## begin Dataset content

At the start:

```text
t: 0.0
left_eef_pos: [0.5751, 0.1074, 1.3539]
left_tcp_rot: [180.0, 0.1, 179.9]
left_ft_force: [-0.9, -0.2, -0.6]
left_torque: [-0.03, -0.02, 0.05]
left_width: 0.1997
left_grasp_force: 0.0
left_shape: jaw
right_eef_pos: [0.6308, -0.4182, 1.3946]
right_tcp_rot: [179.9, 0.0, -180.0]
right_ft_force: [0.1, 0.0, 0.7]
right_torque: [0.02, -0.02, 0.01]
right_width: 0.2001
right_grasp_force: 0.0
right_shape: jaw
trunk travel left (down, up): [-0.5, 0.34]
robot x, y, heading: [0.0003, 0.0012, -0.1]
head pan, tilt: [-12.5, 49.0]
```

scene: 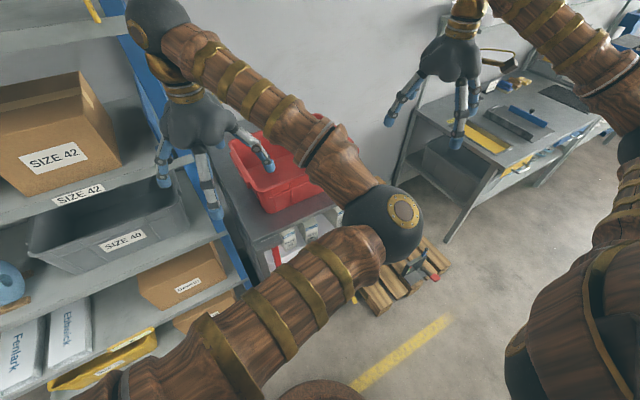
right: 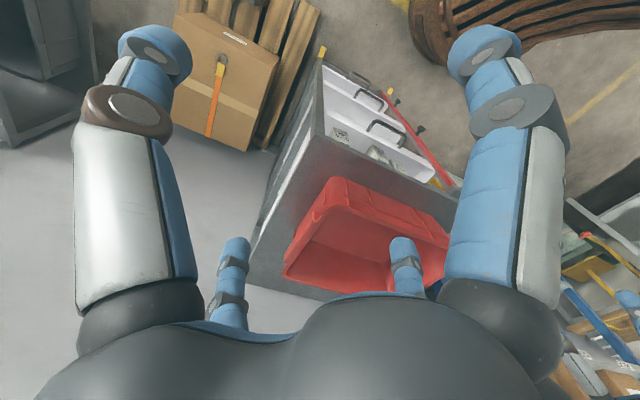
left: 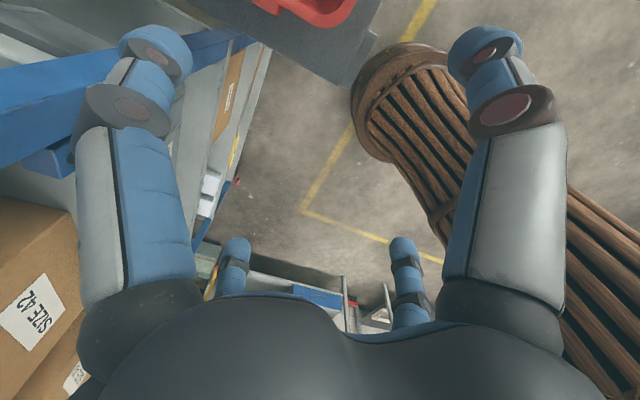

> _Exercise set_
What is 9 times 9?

## end Dataset content
## begin Document section

Service Oriented vs Microservice Architecture

Service Oriented vs Microservice Architecture

I have observed people mistakenly taking service-oriented architecture as microservice architecture. Hence, I decided to briefly discuss the different architecture styles and then compare Service Oriented and Microservice architecture on various parameters.

Monolithic Architecture: A monolithic application is built as a single unit and in 3 layers:

  1. The client-side user interface or Presentation layer - Consists of HTML pages and JS running in a browser on the user's machine
  2. Database or Data Tier - Consists of tables inserted into a common, and usually relational, database management system
  3. Server-side application or Application Tier - Handles HTTP requests, executes domain logic, retrieves and updates data from the database, and selects and populates HTML views to be sent to the browser.

This servicer side application is a monolith as it is a single logical executable. Entire logic to handle a request runs in a single process, which allows using the basic features of the language to divide up the application into classes and functions. One may even horizontally scale the monolith by running many instances behind a load-balancer.

## end Document section

> _Exercise set_
(A) Could you quote the document section from "1. The client-side" up to and including "to the browser."?
(B) Write what comes next in the document section.

> _Task results_
(A)
1. The client-side user interface or Presentation layer - Consists of HTML pages and JS running in a browser on the user's machine
  2. Database or Data Tier - Consists of tables inserted into a common, and usually relational, database management system
  3. Server-side application or Application Tier - Handles HTTP requests, executes domain logic, retrieves and updates data from the database, and selects and populates HTML views to be sent to the browser.

(B)
Though Monolithic applications have infinite success stories, with the advent of cloud technologies, they are no longer the first choice as a change made to even a small part of the application, requires the entire monolith to be rebuilt and deployed. In addition, it's often hard to keep a good modular structure, making it harder to keep changes that ought to only affect one module within that module. Scaling requires scaling of the entire application rather than parts of it that require greater resource.

Service Oriented Architecture (SOA): Here, the solution is composed of distinct components (or services) which facilitate some business requirement/function such as user account creation. These components provide services to other components using an agreed communication protocol over the network. The communication may comprise direct data passing or via a connecting service. More often than not, loosely coupled components of SOA use Enterprise service bus (ESB) messaging protocol to communicate among themselves. The focus of SOA is more of to integrate various distributed, separately-maintained and deployed services and less on the modularization of application. SOA services are primarily divided into service provider and service consumer. Consumer layer is the place where the services interact with other entities such as other services, UI, third parties, etc. Provider layer comprises all the services within SOA.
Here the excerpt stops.